Set down the excerpt to read as it stands from "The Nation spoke" to "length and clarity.", and nothing more.

# Start of Excerpt to read

An interview with the founders of Gull Island Institute.

What might it mean to reimagine higher education in the face of climate change? How will colleges adapt, not just to environmental catastrophe but all the other challenges to civic life: from AI and increasing automation to deepening political divides and wealth inequality. The Massachusetts-based Gull Island Institute offers an education that attempts to answer some of these questions. Its mission is to prepare a new generation for democratic citizenship on a changing planet through place-based learning rooted in rigorous academics, physical labor, and student self-governance. To this end, students participate in seminars focused on Western and Indigenous traditions and the history and ecology of the region, alongside daily labor rotations including aquaculture, land conservation, cooking, and sustainable gardening. Tuition and room-and-board are free of charge to students.

The Nation spoke with Ana Keilson and Justin Reynolds, who founded the Gull Island Institute in 2022. We discussed the crisis of higher education today and how the Gull Island Institute seeks to provide solutions to it, as well as the long-term future of place-based education. This interview has been edited for length and clarity.

—Daniel Steinmetz-Jenkins

Daniel Steinmetz-Jenkins: What is the Gull Island Institute and what gave you the idea to start it?

Ann Keilson & Justin Reynolds: The Gull Island Institute is an educational nonprofit with a mission to reimagine the liberal arts for a changing planet. Our pedagogy is based in three “pillars” of rigorous academics, physical labor, and student self-governance; our faculty come from across the disciplines—the natural and social sciences, humanities and arts, as well as local business owners, tribal elders and representatives from the Mashpee and Aquinnah Wampanoag tribes, and community organizers. We run two types of programs: The first is a four-week tuition-free program on islands off Cape Cod for eight to nine undergraduates selected from a national cohort; the second is our “Classroom to Island,” partnership programs where we incorporate our approach into credit-bearing courses at colleges and universities and community colleges. To date, we’ve run partnership programs with Yale, Wesleyan, Columbia Climate School, and the Cape Cod Community College.

# End of Excerpt to read
# Start of Data excerpt

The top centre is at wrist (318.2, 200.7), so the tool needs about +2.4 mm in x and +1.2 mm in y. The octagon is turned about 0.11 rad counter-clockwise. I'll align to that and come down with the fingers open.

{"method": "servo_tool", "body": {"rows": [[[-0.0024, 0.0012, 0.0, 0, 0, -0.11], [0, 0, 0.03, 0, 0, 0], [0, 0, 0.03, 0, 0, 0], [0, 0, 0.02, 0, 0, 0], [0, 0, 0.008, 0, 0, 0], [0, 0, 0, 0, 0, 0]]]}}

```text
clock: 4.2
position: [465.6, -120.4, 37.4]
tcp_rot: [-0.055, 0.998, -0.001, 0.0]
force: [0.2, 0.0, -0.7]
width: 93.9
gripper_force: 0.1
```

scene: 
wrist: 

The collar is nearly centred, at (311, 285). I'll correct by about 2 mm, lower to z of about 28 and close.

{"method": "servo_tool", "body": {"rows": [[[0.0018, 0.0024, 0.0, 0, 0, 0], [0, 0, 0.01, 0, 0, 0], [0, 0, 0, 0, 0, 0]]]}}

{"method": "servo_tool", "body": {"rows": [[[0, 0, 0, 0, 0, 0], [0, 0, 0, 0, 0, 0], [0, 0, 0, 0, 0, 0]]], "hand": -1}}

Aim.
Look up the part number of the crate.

# End of Data excerpt

Correct answer.
The Nation spoke with Ana Keilson and Justin Reynolds, who founded the Gull Island Institute in 2022. We discussed the crisis of higher education today and how the Gull Island Institute seeks to provide solutions to it, as well as the long-term future of place-based education. This interview has been edited for length and clarity.